## Brief
Go on with the selected text that begins "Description" from its last line.

--- Start of Selected text ---

Description
This One Skillet Cheesy Green Chile Chicken recipe features tender chicken breasts stuffed with creamy pepper jack cheese and poblano peppers, baked in a flavorful salsa verde sauce. With a blend of smoky spices and fresh cilantro and lime for garnish, it offers a delicious and easy-to-make dinner that comes together in just 40 minutes using a single skillet.
Ingredients
Units
Scale
Chicken and Filling
- 4 boneless skinless chicken breasts
- 2 oz cream cheese, at room temperature
- 4 slices pepper jack cheese
- 1-2 poblano peppers, sliced (for stuffing)
Vegetables and Seasoning
- 1 yellow onion, chopped or sliced
- 1 tsp chili powder
- 1 tsp smoked paprika
- 1 tsp garlic powder
- Kosher salt, to taste
- Black pepper, to taste
- 2 tbsp extra virgin olive oil, divided
- 1 jar salsa verde (approximately 16 oz)
- Fresh cilantro, for serving
- Fresh limes, for serving
- Remaining sliced poblano peppers (about 1 poblano, sliced, for topping)
Instructions
- Preheat Oven: Preheat your oven to 425° F (220° C) to prepare for baking the chicken.
- Prepare Chicken Breasts: Slice each chicken breast horizontally almost all the way through to create a pocket like an open book. Spread ½ oz cream cheese evenly inside one side of each chicken breast.
- Stuff Chicken: Add a slice of pepper jack cheese and a few slices of poblano pepper inside the cream cheese layer. Fold the other side of the chicken breast over to enclose the filling securely.
- Season Chicken: Place the stuffed chicken breasts in a skillet or baking dish. Rub them with 1 tablespoon of olive oil. In a small bowl, combine chili powder, smoked paprika, garlic powder, kosher salt, and black pepper; rub this seasoning mixture evenly all over the chicken breasts.

--- End of Selected text ---
--- Start of Source material ---

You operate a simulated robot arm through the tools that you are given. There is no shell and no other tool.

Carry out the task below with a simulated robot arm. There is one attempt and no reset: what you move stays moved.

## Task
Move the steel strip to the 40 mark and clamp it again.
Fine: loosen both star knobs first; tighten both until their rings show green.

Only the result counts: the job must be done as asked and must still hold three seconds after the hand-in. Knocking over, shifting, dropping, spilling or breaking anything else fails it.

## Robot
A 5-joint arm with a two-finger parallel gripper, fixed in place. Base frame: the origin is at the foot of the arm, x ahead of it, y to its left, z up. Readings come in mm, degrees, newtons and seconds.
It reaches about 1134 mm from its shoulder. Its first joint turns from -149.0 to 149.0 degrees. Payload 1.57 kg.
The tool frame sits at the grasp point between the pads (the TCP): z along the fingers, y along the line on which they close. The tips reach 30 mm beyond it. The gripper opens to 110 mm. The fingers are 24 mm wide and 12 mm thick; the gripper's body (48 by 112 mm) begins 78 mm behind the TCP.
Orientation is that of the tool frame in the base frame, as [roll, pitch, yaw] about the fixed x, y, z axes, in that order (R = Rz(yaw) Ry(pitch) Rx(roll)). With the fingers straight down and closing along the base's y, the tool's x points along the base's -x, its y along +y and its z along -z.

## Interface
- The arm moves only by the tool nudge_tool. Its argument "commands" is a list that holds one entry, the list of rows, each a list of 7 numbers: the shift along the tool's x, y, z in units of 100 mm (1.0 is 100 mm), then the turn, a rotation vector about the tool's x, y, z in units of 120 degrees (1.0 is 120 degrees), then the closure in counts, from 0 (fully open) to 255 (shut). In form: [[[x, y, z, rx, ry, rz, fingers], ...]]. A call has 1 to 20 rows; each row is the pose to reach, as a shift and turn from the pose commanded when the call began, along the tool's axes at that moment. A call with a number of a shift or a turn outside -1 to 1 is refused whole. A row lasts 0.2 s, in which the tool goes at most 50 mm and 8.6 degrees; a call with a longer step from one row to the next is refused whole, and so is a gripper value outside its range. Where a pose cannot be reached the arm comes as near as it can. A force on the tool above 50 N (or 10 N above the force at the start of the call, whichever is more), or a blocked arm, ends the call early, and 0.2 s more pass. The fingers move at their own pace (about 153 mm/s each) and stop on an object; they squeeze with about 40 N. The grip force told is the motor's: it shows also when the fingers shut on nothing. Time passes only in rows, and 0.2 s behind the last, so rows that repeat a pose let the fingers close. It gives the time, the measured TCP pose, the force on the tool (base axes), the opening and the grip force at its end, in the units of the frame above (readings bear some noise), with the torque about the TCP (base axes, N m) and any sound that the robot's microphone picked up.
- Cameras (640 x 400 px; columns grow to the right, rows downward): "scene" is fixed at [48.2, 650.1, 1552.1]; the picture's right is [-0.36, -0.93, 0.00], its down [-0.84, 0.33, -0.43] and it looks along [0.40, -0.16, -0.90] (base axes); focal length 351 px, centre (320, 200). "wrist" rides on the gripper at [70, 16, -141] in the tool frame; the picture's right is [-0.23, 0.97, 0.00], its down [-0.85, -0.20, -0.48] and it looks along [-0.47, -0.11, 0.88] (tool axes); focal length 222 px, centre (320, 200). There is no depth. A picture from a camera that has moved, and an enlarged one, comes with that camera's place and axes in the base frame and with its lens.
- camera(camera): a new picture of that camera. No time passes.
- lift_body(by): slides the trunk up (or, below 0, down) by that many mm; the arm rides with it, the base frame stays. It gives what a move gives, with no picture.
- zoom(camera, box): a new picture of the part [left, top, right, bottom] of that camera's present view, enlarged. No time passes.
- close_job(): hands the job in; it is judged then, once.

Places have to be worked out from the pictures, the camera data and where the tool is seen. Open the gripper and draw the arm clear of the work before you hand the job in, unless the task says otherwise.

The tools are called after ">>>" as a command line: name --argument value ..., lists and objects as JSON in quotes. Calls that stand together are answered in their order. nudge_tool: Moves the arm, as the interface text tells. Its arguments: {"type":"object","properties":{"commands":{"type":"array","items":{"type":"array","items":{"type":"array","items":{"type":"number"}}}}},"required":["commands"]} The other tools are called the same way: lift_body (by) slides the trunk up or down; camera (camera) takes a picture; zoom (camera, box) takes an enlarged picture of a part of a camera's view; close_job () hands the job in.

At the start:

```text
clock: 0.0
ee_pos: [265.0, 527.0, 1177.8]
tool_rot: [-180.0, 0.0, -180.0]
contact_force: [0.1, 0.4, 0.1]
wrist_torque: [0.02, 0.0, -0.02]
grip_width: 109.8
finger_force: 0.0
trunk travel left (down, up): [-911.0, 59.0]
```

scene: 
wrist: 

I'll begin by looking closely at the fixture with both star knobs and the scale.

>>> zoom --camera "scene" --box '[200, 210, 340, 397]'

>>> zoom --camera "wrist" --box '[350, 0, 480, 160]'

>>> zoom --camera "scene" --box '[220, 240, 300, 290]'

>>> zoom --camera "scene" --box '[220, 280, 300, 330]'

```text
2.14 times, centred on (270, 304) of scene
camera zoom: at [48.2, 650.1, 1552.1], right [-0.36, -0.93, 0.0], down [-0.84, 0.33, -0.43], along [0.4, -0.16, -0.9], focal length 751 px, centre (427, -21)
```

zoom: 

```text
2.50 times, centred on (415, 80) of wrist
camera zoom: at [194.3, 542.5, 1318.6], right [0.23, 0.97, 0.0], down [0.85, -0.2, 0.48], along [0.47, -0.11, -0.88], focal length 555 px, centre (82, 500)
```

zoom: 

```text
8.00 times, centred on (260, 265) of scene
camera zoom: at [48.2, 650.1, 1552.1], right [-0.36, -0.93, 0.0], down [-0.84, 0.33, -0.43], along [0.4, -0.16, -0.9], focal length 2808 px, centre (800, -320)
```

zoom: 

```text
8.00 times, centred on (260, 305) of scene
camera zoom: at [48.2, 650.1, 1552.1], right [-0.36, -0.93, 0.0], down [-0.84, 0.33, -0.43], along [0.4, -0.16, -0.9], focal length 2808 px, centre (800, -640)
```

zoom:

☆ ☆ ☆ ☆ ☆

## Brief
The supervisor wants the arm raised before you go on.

--- End of Source material ---

## Task answer
- Arrange Vegetables: Scatter the remaining sliced poblano peppers and chopped onion around the chicken in the skillet. Drizzle the vegetables with the remaining 1 tablespoon of olive oil.
- Add Salsa Verde: Pour the salsa verde sauce evenly over the chicken and vegetables in the skillet to create a flavorful base for baking.
- Bake: Place the skillet in the preheated oven and bake for 20-25 minutes, or until the chicken is cooked through and reaches an internal temperature of 165° F (74° C).
- Serve: Garnish the baked chicken with fresh cilantro and lime wedges. Serve immediately for a delicious and comforting meal.
Notes
- The chicken breasts are butterflied and stuffed, so ensure they are evenly sliced for better cooking and filling distribution.
- Use fresh poblano peppers for a mild heat; you can substitute with other mild green chiles if preferred.
- Allow cream cheese to soften to room temperature to make spreading easier.
- Ensure the chicken is fully cooked by checking for an internal temperature of 165° F.
- Leftovers can be stored in an airtight container in the refrigerator for up to 3 days.
- For a spicier version, add extra chili powder or use a spicier salsa verde.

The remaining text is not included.